[start of Data shown]
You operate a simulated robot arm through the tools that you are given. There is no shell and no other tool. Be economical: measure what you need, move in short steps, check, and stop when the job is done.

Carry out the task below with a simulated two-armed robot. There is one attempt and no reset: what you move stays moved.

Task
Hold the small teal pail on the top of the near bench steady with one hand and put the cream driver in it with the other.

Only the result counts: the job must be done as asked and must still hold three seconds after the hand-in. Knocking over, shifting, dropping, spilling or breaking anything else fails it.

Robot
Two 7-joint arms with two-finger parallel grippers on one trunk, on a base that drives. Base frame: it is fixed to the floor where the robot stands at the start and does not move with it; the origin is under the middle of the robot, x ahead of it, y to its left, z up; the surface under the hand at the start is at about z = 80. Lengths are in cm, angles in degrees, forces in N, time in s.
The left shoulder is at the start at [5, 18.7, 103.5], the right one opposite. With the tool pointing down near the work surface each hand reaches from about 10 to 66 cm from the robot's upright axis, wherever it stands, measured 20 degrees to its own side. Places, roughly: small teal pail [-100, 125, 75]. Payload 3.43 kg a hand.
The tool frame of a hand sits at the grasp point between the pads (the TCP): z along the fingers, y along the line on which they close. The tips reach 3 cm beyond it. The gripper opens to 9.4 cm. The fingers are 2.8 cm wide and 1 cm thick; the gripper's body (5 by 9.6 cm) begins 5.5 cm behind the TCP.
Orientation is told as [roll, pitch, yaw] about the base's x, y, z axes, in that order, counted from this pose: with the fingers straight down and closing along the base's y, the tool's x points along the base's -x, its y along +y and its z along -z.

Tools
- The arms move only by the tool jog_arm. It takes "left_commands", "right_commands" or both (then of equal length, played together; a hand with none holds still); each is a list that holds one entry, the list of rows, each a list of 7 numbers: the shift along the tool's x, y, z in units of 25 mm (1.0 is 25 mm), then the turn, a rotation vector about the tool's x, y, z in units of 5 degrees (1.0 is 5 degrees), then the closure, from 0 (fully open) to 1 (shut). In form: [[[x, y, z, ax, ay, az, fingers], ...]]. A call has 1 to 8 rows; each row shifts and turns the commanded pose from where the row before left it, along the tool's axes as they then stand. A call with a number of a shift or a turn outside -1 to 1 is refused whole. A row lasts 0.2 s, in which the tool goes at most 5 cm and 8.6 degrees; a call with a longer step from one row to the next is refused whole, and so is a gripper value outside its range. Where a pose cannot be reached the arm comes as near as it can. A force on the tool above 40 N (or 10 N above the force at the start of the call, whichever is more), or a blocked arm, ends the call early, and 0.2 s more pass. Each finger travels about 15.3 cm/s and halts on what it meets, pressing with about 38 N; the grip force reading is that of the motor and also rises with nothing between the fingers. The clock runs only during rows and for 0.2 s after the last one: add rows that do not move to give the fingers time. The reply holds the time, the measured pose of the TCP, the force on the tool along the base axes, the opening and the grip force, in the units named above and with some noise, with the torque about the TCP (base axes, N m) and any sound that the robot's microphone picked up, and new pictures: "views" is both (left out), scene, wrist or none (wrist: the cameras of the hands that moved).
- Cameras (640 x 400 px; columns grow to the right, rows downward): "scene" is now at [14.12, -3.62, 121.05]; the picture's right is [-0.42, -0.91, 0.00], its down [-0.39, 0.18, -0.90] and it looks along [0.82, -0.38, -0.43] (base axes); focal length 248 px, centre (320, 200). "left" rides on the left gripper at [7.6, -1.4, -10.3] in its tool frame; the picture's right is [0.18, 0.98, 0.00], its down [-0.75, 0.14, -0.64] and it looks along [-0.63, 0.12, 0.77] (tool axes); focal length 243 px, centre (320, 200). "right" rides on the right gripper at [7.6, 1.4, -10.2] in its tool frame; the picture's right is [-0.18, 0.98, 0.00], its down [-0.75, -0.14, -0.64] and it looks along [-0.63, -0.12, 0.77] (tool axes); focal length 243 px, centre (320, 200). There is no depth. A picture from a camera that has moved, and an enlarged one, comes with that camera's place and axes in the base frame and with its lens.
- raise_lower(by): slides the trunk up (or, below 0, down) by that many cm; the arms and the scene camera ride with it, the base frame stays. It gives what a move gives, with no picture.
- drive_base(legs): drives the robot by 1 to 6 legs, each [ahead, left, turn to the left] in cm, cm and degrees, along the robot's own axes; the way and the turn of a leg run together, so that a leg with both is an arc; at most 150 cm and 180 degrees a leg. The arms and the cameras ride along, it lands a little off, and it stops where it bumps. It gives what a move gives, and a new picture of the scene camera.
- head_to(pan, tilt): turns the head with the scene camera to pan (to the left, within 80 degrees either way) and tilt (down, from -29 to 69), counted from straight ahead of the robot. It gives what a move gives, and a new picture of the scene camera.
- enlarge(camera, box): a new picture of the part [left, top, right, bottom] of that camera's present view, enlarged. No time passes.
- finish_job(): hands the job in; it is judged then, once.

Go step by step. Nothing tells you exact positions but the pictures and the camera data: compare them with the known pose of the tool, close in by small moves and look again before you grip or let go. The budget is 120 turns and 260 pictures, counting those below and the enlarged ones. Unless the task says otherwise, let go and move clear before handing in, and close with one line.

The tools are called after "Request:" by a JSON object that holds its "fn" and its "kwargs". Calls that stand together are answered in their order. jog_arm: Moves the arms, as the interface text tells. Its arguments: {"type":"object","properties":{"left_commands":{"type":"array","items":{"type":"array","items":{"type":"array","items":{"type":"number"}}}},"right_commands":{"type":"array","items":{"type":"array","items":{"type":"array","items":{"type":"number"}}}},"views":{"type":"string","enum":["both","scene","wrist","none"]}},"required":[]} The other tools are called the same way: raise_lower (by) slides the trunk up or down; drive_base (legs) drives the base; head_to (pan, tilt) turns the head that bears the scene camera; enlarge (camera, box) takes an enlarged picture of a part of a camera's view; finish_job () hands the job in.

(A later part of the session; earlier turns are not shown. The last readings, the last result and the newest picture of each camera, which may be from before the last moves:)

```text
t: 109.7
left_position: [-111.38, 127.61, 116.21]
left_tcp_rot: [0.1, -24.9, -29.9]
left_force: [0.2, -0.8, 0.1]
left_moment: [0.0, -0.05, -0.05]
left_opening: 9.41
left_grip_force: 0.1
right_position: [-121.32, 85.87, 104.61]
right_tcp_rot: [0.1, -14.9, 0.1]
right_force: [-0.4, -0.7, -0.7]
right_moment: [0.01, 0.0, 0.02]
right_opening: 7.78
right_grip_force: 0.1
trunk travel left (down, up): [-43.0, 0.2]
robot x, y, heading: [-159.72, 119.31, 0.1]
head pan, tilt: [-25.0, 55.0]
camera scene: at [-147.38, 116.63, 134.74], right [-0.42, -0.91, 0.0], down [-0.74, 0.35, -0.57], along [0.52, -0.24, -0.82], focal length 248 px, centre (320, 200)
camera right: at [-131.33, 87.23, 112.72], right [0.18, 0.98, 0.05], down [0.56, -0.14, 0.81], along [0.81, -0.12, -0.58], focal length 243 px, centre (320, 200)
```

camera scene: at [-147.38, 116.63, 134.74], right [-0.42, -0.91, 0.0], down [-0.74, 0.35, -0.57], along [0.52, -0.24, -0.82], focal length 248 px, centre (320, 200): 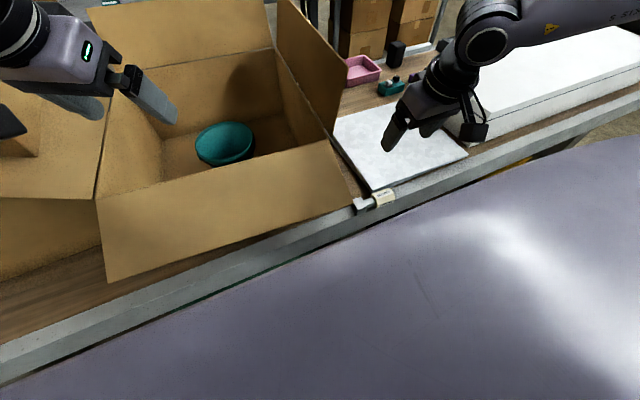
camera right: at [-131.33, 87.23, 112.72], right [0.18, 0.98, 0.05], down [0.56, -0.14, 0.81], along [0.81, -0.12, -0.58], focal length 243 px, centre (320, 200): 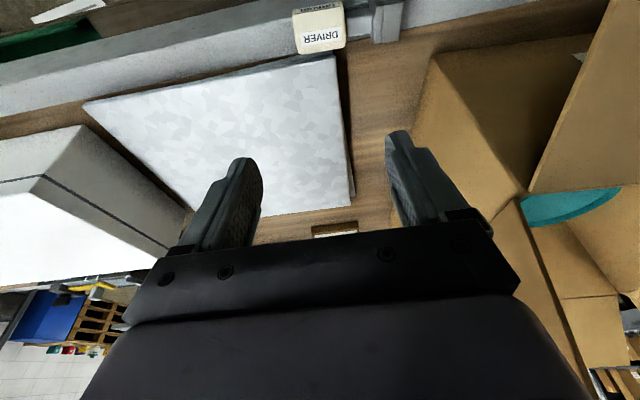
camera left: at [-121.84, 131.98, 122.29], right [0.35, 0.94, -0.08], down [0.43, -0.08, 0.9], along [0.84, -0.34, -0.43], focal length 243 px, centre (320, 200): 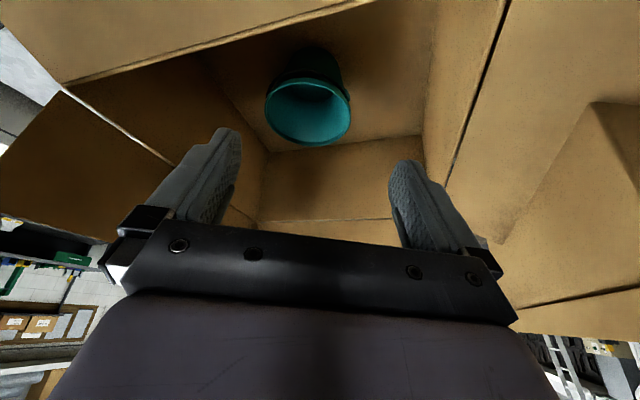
[end of Data shown]
__Directions__:
Go through the listing above and write it all out exactly, leaving out any picture.

__Result of the task__:
You operate a simulated robot arm through the tools that you are given. There is no shell and no other tool. Be economical: measure what you need, move in short steps, check, and stop when the job is done.

Carry out the task below with a simulated two-armed robot. There is one attempt and no reset: what you move stays moved.

Task
Hold the small teal pail on the top of the near bench steady with one hand and put the cream driver in it with the other.

Only the result counts: the job must be done as asked and must still hold three seconds after the hand-in. Knocking over, shifting, dropping, spilling or breaking anything else fails it.

Robot
Two 7-joint arms with two-finger parallel grippers on one trunk, on a base that drives. Base frame: it is fixed to the floor where the robot stands at the start and does not move with it; the origin is under the middle of the robot, x ahead of it, y to its left, z up; the surface under the hand at the start is at about z = 80. Lengths are in cm, angles in degrees, forces in N, time in s.
The left shoulder is at the start at [5, 18.7, 103.5], the right one opposite. With the tool pointing down near the work surface each hand reaches from about 10 to 66 cm from the robot's upright axis, wherever it stands, measured 20 degrees to its own side. Places, roughly: small teal pail [-100, 125, 75]. Payload 3.43 kg a hand.
The tool frame of a hand sits at the grasp point between the pads (the TCP): z along the fingers, y along the line on which they close. The tips reach 3 cm beyond it. The gripper opens to 9.4 cm. The fingers are 2.8 cm wide and 1 cm thick; the gripper's body (5 by 9.6 cm) begins 5.5 cm behind the TCP.
Orientation is told as [roll, pitch, yaw] about the base's x, y, z axes, in that order, counted from this pose: with the fingers straight down and closing along the base's y, the tool's x points along the base's -x, its y along +y and its z along -z.

Tools
- The arms move only by the tool jog_arm. It takes "left_commands", "right_commands" or both (then of equal length, played together; a hand with none holds still); each is a list that holds one entry, the list of rows, each a list of 7 numbers: the shift along the tool's x, y, z in units of 25 mm (1.0 is 25 mm), then the turn, a rotation vector about the tool's x, y, z in units of 5 degrees (1.0 is 5 degrees), then the closure, from 0 (fully open) to 1 (shut). In form: [[[x, y, z, ax, ay, az, fingers], ...]]. A call has 1 to 8 rows; each row shifts and turns the commanded pose from where the row before left it, along the tool's axes as they then stand. A call with a number of a shift or a turn outside -1 to 1 is refused whole. A row lasts 0.2 s, in which the tool goes at most 5 cm and 8.6 degrees; a call with a longer step from one row to the next is refused whole, and so is a gripper value outside its range. Where a pose cannot be reached the arm comes as near as it can. A force on the tool above 40 N (or 10 N above the force at the start of the call, whichever is more), or a blocked arm, ends the call early, and 0.2 s more pass. Each finger travels about 15.3 cm/s and halts on what it meets, pressing with about 38 N; the grip force reading is that of the motor and also rises with nothing between the fingers. The clock runs only during rows and for 0.2 s after the last one: add rows that do not move to give the fingers time. The reply holds the time, the measured pose of the TCP, the force on the tool along the base axes, the opening and the grip force, in the units named above and with some noise, with the torque about the TCP (base axes, N m) and any sound that the robot's microphone picked up, and new pictures: "views" is both (left out), scene, wrist or none (wrist: the cameras of the hands that moved).
- Cameras (640 x 400 px; columns grow to the right, rows downward): "scene" is now at [14.12, -3.62, 121.05]; the picture's right is [-0.42, -0.91, 0.00], its down [-0.39, 0.18, -0.90] and it looks along [0.82, -0.38, -0.43] (base axes); focal length 248 px, centre (320, 200). "left" rides on the left gripper at [7.6, -1.4, -10.3] in its tool frame; the picture's right is [0.18, 0.98, 0.00], its down [-0.75, 0.14, -0.64] and it looks along [-0.63, 0.12, 0.77] (tool axes); focal length 243 px, centre (320, 200). "right" rides on the right gripper at [7.6, 1.4, -10.2] in its tool frame; the picture's right is [-0.18, 0.98, 0.00], its down [-0.75, -0.14, -0.64] and it looks along [-0.63, -0.12, 0.77] (tool axes); focal length 243 px, centre (320, 200). There is no depth. A picture from a camera that has moved, and an enlarged one, comes with that camera's place and axes in the base frame and with its lens.
- raise_lower(by): slides the trunk up (or, below 0, down) by that many cm; the arms and the scene camera ride with it, the base frame stays. It gives what a move gives, with no picture.
- drive_base(legs): drives the robot by 1 to 6 legs, each [ahead, left, turn to the left] in cm, cm and degrees, along the robot's own axes; the way and the turn of a leg run together, so that a leg with both is an arc; at most 150 cm and 180 degrees a leg. The arms and the cameras ride along, it lands a little off, and it stops where it bumps. It gives what a move gives, and a new picture of the scene camera.
- head_to(pan, tilt): turns the head with the scene camera to pan (to the left, within 80 degrees either way) and tilt (down, from -29 to 69), counted from straight ahead of the robot. It gives what a move gives, and a new picture of the scene camera.
- enlarge(camera, box): a new picture of the part [left, top, right, bottom] of that camera's present view, enlarged. No time passes.
- finish_job(): hands the job in; it is judged then, once.

Go step by step. Nothing tells you exact positions but the pictures and the camera data: compare them with the known pose of the tool, close in by small moves and look again before you grip or let go. The budget is 120 turns and 260 pictures, counting those below and the enlarged ones. Unless the task says otherwise, let go and move clear before handing in, and close with one line.

The tools are called after "Request:" by a JSON object that holds its "fn" and its "kwargs". Calls that stand together are answered in their order. jog_arm: Moves the arms, as the interface text tells. Its arguments: {"type":"object","properties":{"left_commands":{"type":"array","items":{"type":"array","items":{"type":"array","items":{"type":"number"}}}},"right_commands":{"type":"array","items":{"type":"array","items":{"type":"array","items":{"type":"number"}}}},"views":{"type":"string","enum":["both","scene","wrist","none"]}},"required":[]} The other tools are called the same way: raise_lower (by) slides the trunk up or down; drive_base (legs) drives the base; head_to (pan, tilt) turns the head that bears the scene camera; enlarge (camera, box) takes an enlarged picture of a part of a camera's view; finish_job () hands the job in.

(A later part of the session; earlier turns are not shown. The last readings, the last result and the newest picture of each camera, which may be from before the last moves:)

```text
t: 109.7
left_position: [-111.38, 127.61, 116.21]
left_tcp_rot: [0.1, -24.9, -29.9]
left_force: [0.2, -0.8, 0.1]
left_moment: [0.0, -0.05, -0.05]
left_opening: 9.41
left_grip_force: 0.1
right_position: [-121.32, 85.87, 104.61]
right_tcp_rot: [0.1, -14.9, 0.1]
right_force: [-0.4, -0.7, -0.7]
right_moment: [0.01, 0.0, 0.02]
right_opening: 7.78
right_grip_force: 0.1
trunk travel left (down, up): [-43.0, 0.2]
robot x, y, heading: [-159.72, 119.31, 0.1]
head pan, tilt: [-25.0, 55.0]
camera scene: at [-147.38, 116.63, 134.74], right [-0.42, -0.91, 0.0], down [-0.74, 0.35, -0.57], along [0.52, -0.24, -0.82], focal length 248 px, centre (320, 200)
camera right: at [-131.33, 87.23, 112.72], right [0.18, 0.98, 0.05], down [0.56, -0.14, 0.81], along [0.81, -0.12, -0.58], focal length 243 px, centre (320, 200)
```

camera scene: at [-147.38, 116.63, 134.74], right [-0.42, -0.91, 0.0], down [-0.74, 0.35, -0.57], along [0.52, -0.24, -0.82], focal length 248 px, centre (320, 200): 
camera right: at [-131.33, 87.23, 112.72], right [0.18, 0.98, 0.05], down [0.56, -0.14, 0.81], along [0.81, -0.12, -0.58], focal length 243 px, centre (320, 200): 
camera left: at [-121.84, 131.98, 122.29], right [0.35, 0.94, -0.08], down [0.43, -0.08, 0.9], along [0.84, -0.34, -0.43], focal length 243 px, centre (320, 200): 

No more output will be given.